The task. From the line with "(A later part" down to the final line of the material below, quote every line exactly and leave out all lines before it.

Dataset content.
.....
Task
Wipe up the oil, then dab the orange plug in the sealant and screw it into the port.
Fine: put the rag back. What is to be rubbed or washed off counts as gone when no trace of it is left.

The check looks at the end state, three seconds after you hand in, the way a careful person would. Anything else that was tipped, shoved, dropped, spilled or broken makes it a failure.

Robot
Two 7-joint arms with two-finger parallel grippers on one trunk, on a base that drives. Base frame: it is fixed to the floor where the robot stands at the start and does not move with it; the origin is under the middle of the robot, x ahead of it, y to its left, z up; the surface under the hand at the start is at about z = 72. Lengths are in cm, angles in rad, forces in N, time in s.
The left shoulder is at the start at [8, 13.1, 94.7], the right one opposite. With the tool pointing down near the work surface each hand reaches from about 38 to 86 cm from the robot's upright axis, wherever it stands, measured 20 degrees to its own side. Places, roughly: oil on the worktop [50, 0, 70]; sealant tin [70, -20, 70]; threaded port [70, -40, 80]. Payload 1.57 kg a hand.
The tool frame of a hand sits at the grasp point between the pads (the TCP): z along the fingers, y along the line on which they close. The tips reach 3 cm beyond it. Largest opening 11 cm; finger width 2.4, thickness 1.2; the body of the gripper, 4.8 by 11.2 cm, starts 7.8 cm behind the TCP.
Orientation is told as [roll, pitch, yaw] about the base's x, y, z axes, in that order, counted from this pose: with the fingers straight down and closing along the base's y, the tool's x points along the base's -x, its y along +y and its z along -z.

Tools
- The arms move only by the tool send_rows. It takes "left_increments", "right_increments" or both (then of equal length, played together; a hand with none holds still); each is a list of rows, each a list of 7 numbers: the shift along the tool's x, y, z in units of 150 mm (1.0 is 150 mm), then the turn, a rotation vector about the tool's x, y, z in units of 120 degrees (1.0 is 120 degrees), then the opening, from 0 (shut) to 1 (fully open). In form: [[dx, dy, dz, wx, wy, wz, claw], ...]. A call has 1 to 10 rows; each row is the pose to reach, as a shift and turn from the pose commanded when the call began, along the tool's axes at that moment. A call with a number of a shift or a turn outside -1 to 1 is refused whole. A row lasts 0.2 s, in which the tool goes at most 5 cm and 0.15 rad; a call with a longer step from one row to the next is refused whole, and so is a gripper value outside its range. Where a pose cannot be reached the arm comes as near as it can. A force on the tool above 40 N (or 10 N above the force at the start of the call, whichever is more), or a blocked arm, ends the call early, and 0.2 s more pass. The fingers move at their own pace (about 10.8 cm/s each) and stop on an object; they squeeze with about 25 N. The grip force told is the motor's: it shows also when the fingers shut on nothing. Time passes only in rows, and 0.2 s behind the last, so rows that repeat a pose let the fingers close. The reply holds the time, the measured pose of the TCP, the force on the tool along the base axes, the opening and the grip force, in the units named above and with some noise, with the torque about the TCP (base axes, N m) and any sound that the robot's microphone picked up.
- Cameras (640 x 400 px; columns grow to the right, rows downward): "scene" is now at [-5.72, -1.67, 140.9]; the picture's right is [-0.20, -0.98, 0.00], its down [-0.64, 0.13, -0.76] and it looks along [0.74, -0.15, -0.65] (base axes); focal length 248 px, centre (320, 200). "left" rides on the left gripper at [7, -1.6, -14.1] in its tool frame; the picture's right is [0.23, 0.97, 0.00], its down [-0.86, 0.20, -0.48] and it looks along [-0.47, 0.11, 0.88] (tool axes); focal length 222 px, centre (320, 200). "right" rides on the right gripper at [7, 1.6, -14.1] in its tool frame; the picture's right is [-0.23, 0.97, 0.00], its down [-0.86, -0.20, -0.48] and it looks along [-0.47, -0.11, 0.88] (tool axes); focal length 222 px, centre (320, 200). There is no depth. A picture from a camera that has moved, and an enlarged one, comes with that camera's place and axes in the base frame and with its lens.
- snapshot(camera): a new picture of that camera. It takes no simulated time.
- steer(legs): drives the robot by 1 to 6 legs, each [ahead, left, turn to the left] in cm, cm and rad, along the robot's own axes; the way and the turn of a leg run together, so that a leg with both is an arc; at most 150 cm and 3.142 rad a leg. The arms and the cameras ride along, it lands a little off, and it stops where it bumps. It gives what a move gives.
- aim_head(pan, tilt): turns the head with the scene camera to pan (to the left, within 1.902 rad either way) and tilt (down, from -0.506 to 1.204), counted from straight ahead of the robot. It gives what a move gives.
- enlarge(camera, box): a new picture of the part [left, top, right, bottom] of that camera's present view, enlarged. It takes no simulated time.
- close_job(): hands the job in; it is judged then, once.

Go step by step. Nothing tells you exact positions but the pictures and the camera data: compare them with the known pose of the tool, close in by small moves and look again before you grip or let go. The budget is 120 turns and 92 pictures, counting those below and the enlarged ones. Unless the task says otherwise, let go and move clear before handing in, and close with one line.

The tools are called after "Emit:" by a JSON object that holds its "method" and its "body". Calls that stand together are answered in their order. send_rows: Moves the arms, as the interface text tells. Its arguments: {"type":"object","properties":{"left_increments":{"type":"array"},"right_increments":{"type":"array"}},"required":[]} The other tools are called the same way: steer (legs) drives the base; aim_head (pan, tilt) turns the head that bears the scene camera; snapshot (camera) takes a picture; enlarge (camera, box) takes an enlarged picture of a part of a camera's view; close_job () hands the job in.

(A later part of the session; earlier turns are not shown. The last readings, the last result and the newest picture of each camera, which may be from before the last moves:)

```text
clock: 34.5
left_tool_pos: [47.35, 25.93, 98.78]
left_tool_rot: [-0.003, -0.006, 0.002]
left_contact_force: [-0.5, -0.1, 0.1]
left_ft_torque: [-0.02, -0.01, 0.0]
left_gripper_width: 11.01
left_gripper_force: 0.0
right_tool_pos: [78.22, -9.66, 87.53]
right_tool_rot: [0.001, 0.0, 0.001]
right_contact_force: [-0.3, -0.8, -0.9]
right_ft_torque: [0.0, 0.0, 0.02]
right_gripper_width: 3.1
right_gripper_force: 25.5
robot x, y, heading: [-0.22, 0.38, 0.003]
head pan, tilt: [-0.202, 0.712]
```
.....
Exercise output.
(A later part of the session; earlier turns are not shown. The last readings, the last result and the newest picture of each camera, which may be from before the last moves:)

```text
clock: 34.5
left_tool_pos: [47.35, 25.93, 98.78]
left_tool_rot: [-0.003, -0.006, 0.002]
left_contact_force: [-0.5, -0.1, 0.1]
left_ft_torque: [-0.02, -0.01, 0.0]
left_gripper_width: 11.01
left_gripper_force: 0.0
right_tool_pos: [78.22, -9.66, 87.53]
right_tool_rot: [0.001, 0.0, 0.001]
right_contact_force: [-0.3, -0.8, -0.9]
right_ft_torque: [0.0, 0.0, 0.02]
right_gripper_width: 3.1
right_gripper_force: 25.5
robot x, y, heading: [-0.22, 0.38, 0.003]
head pan, tilt: [-0.202, 0.712]
```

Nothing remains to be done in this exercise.